Le smart farming vous y aide au quotidien

Augmenter la productivité de son matériel ? Accroître les rendements des cultures tout en réduisant l’utilisation des intrants ? Diminuer l’empreinte environnementale de ses activités ? Nul doute que chaque agriculteur ou entrepreneur répond par l’affirmative à ces questions et veille quotidiennement à leur pleine réalisation. Il est toutefois difficile d’obtenir des données fiables sur lesquelles se baser pour prendre les meilleures décisions pour la conduite des futures cultures de façon objective et précise sans outils spécifiques. Le smart farming est sans conteste la solution à cette problématique. Rencontre avec deux spécialistes de la question, travaillant chez Cofabel, importateur John Deere en Belgique.

Temps de lecture : 13 min

L’objectif du smart farming est simple : collecter un maximum de données sur les travaux réalisés pour les exploiter ensuite dans le but d’accroître les résultats de l’exploitation, tant en ce qui concerne l’utilisation optimale du matériel et des intrants, que la gestion des cultures ou encore les bilans économique et environnemental. Pour ce faire, ce concept a abondamment recours aux nouvelles technologies. Comme chacun le sait, ces dernières ont complètement révolutionné nos vies quotidiennes depuis quelques années et les progrès en la matière évoluent à une vitesse folle. L’agriculture n’échappe pas à cette tendance, comme en témoignent les recours aux satellites, drones, capteurs et logiciels les plus divers dans nos fermes et parcelles. D’aucuns n’hésitent d’ailleurs pas à parler de révolution numérique.

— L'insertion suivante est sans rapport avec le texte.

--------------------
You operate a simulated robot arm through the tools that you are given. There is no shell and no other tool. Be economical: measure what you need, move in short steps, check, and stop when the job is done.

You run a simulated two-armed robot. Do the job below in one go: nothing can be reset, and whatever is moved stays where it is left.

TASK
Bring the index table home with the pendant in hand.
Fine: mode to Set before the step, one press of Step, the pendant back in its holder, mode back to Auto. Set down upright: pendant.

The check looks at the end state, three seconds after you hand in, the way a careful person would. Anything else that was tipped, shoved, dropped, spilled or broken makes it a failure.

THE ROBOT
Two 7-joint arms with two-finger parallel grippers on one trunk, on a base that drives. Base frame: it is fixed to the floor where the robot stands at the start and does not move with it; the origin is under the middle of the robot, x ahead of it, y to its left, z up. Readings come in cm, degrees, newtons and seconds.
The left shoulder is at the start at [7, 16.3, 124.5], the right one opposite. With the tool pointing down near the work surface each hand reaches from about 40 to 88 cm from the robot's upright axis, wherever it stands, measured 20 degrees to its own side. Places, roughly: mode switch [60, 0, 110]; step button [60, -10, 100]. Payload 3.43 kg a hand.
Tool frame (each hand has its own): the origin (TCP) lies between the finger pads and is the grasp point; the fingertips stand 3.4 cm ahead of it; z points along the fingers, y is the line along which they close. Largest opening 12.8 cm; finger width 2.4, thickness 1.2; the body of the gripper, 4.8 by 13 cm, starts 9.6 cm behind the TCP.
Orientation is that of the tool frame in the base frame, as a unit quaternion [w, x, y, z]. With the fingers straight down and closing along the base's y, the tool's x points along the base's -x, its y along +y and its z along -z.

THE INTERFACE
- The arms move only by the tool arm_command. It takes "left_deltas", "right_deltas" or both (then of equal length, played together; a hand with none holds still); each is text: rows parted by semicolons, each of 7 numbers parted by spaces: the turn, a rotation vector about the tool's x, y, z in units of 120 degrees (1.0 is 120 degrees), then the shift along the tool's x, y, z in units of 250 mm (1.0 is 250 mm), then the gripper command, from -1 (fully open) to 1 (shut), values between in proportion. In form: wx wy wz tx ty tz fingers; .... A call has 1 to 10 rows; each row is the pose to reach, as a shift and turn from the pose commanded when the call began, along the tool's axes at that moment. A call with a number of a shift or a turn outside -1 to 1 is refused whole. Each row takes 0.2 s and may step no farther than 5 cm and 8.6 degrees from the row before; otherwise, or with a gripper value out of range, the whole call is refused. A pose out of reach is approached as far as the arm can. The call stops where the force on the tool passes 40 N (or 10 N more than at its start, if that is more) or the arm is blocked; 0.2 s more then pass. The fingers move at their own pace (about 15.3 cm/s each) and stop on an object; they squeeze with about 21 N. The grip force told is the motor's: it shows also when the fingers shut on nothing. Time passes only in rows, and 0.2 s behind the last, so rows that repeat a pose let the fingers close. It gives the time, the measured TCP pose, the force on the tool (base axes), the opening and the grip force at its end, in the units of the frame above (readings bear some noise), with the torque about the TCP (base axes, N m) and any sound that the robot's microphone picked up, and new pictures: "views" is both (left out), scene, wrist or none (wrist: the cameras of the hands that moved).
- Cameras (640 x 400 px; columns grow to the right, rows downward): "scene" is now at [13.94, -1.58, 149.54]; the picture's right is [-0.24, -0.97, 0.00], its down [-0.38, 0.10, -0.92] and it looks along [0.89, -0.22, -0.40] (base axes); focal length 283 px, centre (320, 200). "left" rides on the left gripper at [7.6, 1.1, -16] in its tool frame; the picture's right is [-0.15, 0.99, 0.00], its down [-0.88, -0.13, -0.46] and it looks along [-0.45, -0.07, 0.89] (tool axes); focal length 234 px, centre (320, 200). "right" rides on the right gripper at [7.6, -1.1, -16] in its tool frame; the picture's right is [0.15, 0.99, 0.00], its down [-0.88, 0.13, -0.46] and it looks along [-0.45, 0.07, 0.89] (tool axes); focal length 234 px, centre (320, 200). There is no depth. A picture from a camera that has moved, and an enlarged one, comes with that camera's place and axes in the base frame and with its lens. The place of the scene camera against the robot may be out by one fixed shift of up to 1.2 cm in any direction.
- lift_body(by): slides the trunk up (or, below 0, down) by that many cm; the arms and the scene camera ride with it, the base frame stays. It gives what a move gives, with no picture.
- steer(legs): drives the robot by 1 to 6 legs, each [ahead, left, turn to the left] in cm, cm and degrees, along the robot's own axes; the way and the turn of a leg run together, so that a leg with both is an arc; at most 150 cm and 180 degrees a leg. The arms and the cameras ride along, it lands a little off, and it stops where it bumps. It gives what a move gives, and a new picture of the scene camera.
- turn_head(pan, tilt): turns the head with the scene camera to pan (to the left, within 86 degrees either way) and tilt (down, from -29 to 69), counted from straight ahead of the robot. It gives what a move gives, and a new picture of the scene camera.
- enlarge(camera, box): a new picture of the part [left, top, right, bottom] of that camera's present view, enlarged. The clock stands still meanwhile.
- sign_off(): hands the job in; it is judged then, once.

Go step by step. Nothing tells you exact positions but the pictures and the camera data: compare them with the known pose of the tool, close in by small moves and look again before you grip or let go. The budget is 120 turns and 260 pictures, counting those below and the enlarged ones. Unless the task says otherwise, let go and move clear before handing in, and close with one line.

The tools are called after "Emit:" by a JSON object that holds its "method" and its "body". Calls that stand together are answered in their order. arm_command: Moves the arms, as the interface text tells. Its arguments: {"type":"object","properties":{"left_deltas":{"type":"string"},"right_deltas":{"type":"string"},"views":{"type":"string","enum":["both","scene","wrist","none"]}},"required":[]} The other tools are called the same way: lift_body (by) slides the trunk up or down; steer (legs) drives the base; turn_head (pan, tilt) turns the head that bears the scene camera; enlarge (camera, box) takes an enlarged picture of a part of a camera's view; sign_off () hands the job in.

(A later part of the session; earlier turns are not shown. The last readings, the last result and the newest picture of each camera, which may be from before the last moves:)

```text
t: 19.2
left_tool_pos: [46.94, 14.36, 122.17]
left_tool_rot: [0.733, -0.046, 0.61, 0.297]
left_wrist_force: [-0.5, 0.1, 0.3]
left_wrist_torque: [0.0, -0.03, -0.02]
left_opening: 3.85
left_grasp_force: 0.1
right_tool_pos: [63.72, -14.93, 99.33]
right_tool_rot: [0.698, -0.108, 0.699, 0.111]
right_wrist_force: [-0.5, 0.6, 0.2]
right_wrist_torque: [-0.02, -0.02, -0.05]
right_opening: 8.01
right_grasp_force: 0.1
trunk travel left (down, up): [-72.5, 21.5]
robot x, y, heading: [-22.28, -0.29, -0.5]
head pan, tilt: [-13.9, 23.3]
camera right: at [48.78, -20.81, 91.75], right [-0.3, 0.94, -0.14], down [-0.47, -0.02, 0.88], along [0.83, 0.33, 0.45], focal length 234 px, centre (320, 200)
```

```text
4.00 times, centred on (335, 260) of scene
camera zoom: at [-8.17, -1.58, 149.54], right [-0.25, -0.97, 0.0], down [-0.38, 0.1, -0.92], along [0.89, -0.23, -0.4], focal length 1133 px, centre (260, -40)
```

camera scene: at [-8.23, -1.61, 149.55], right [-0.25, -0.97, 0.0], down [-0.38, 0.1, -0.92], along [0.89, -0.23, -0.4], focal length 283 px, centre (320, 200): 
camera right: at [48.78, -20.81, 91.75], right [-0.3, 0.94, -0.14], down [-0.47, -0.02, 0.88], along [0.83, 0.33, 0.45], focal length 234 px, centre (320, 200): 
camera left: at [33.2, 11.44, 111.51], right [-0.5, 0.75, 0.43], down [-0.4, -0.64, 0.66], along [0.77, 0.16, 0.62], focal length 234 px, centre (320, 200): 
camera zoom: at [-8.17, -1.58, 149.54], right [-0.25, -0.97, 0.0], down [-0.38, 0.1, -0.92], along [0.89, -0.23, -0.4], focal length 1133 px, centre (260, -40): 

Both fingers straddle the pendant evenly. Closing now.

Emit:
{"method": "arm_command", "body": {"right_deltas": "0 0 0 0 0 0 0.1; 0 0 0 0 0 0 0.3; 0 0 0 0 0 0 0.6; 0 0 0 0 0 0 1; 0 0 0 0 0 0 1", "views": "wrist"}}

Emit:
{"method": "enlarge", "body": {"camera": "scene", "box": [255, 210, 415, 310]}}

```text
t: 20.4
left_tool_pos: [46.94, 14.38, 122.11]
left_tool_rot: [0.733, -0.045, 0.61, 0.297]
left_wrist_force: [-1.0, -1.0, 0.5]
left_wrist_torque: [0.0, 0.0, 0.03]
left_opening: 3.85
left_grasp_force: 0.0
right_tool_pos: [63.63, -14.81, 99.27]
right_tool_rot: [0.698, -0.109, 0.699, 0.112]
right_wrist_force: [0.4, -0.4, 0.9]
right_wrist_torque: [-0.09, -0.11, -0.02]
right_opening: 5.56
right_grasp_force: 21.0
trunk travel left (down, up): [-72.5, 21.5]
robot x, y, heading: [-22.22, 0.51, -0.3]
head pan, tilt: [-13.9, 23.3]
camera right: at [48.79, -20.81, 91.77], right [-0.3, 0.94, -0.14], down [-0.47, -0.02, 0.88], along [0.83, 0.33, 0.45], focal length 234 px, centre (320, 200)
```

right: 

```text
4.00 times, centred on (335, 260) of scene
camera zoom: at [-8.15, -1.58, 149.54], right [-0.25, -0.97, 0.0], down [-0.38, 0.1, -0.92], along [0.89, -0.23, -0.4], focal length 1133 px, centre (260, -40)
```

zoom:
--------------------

Si le smart farming a de plus en plus le vent en poupe auprès des constructeurs de machines agricoles qui ne cessent d’innover en la matière et même de proposer en standard certains de ces équipements, force est de constater que cette évolution est plus lente au niveau des utilisateurs belges. Comme le fait justement remarquer l’un des experts rencontrés, le chef d’exploitation est généralement relativement âgé dans notre pays et ne se montre guère sensible à ces technologies.

La tendance est plutôt à voir le fils ou la fille de celui-ci mettre le pied à l’étrier, souvent en débutant avec un système de guidage des machines ou d’aide à la facturation. Ensuite, au vu des résultats encourageants engrangés, ces clients complètent progressivement leur équipement. Ces personnes peuvent bien entendu être des agriculteurs mais aussi des entrepreneurs de travaux agricoles qui comprennent que le smart farming constitue une opportunité de travail différencié par rapport à la concurrence et peut apporter une réelle plus-value à leurs clients.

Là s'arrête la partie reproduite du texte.